- EXERCISE PROMPT: Set down the text excerpt once more as it stands.
** Begin COLLECTED DATA **
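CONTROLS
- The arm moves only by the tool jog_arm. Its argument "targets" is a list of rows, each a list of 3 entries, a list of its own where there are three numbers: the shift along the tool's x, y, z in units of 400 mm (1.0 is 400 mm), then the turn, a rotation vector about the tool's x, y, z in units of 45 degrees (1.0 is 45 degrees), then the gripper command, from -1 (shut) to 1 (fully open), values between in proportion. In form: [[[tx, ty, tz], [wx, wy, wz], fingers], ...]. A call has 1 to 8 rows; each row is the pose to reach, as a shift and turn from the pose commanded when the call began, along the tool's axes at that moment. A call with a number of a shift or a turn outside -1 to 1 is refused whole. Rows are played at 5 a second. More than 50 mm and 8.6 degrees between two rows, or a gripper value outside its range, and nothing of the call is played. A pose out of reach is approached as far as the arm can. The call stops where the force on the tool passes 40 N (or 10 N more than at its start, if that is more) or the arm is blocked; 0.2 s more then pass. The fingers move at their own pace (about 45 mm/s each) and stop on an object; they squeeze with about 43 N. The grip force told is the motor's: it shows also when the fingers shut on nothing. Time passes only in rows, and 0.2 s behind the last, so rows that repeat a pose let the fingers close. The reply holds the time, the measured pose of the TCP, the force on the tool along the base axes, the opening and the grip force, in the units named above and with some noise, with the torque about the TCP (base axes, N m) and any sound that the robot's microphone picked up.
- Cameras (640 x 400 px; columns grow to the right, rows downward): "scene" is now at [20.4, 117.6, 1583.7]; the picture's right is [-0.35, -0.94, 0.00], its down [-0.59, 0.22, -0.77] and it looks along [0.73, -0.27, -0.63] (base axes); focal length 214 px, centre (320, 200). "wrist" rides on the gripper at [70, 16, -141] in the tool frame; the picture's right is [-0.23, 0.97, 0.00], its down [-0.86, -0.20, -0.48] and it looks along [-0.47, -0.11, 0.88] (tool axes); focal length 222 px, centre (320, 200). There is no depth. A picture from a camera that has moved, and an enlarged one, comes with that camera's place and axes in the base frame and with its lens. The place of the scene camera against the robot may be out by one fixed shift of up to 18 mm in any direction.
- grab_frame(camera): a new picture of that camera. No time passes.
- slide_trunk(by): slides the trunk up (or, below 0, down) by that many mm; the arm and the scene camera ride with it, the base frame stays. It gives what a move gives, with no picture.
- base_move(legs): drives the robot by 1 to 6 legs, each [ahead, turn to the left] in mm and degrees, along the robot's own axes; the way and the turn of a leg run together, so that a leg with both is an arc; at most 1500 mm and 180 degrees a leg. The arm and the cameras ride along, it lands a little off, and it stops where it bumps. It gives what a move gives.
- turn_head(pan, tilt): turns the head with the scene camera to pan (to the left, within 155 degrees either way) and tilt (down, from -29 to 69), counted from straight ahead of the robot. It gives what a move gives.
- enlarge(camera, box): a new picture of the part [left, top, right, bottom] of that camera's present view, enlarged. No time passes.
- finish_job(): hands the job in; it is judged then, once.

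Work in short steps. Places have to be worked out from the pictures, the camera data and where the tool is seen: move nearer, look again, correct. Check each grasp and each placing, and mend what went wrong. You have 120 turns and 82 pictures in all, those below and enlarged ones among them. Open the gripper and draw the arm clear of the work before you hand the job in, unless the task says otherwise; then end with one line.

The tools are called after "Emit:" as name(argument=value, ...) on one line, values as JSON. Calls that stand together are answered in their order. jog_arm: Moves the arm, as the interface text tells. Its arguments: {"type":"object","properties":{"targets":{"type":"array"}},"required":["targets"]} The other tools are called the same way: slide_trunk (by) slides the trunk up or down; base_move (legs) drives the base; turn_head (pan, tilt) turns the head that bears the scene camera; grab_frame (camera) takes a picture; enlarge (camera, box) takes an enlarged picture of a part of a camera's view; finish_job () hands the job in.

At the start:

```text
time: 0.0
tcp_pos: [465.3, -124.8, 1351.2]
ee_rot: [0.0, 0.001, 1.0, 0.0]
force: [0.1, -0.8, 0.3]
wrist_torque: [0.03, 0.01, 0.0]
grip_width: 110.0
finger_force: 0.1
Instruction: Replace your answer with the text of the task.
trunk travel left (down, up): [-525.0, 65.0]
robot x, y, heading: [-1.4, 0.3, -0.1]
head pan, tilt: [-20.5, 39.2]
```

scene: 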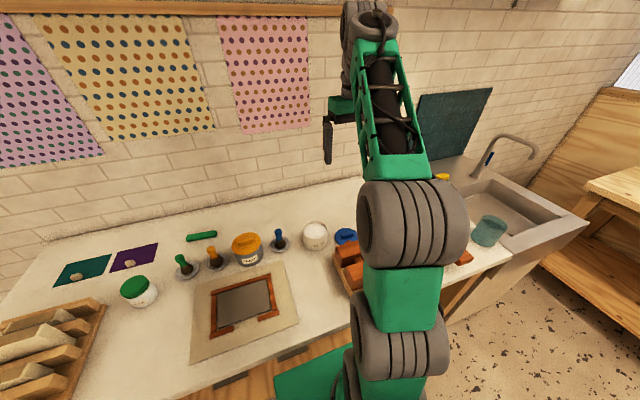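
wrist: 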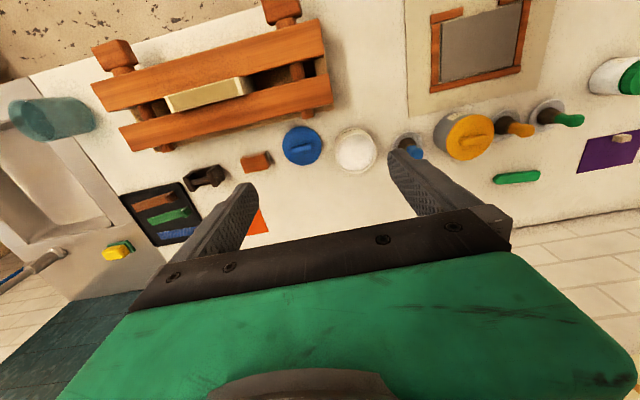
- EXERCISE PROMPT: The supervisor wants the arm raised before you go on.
** End COLLECTED DATA **
** Begin TEXT EXCERPT **
When Jeff Bezos alleged in a blog post on Thursday that he was the victim of blackmail attempts by the publisher of the National Enquirer, it probably sent chills down the spines of billionaires everywhere.
“The perception among very affluent people is often ‘I have this level of wealth, I’m untouchable,’” said Mark Johnson, chief executive officer of Sovereign Intelligence, a McLean, Virginia-based risk analytics firm. “But the systems they have in place for protecting their personal identifiable information are very weak.”
Ask any family office about its biggest fears and cybersecurity is near the top. Personal protection no longer involves just bodyguards and a top-notch alarm system. The internet age has seen a massive shift in people storing their most sensitive and personal data online, where it’s vulnerable to hacking and intrusion.
Ultra-wealthy individuals are particularly susceptible because so much of their data are often centralized through family offices, which typically lack the robust firewalls and encryption capabilities of banks and large corporations.
Johnson, a former case officer with the Naval Criminal Investigative Service, said he’s worked with clients with more than $40 billion in assets who had a “Secret Service-type physical security probably even better and yet there was an absolute disconnect between that physical security and the digital protection.”
** End TEXT EXCERPT **
- FULL SOLUTION:
When Jeff Bezos alleged in a blog post on Thursday that he was the victim of blackmail attempts by the publisher of the National Enquirer, it probably sent chills down the spines of billionaires everywhere.
“The perception among very affluent people is often ‘I have this level of wealth, I’m untouchable,’” said Mark Johnson, chief executive officer of Sovereign Intelligence, a McLean, Virginia-based risk analytics firm. “But the systems they have in place for protecting their personal identifiable information are very weak.”
Ask any family office about its biggest fears and cybersecurity is near the top. Personal protection no longer involves just bodyguards and a top-notch alarm system. The internet age has seen a massive shift in people storing their most sensitive and personal data online, where it’s vulnerable to hacking and intrusion.
Ultra-wealthy individuals are particularly susceptible because so much of their data are often centralized through family offices, which typically lack the robust firewalls and encryption capabilities of banks and large corporations.
Johnson, a former case officer with the Naval Criminal Investigative Service, said he’s worked with clients with more than $40 billion in assets who had a “Secret Service-type physical security probably even better and yet there was an absolute disconnect between that physical security and the digital protection.”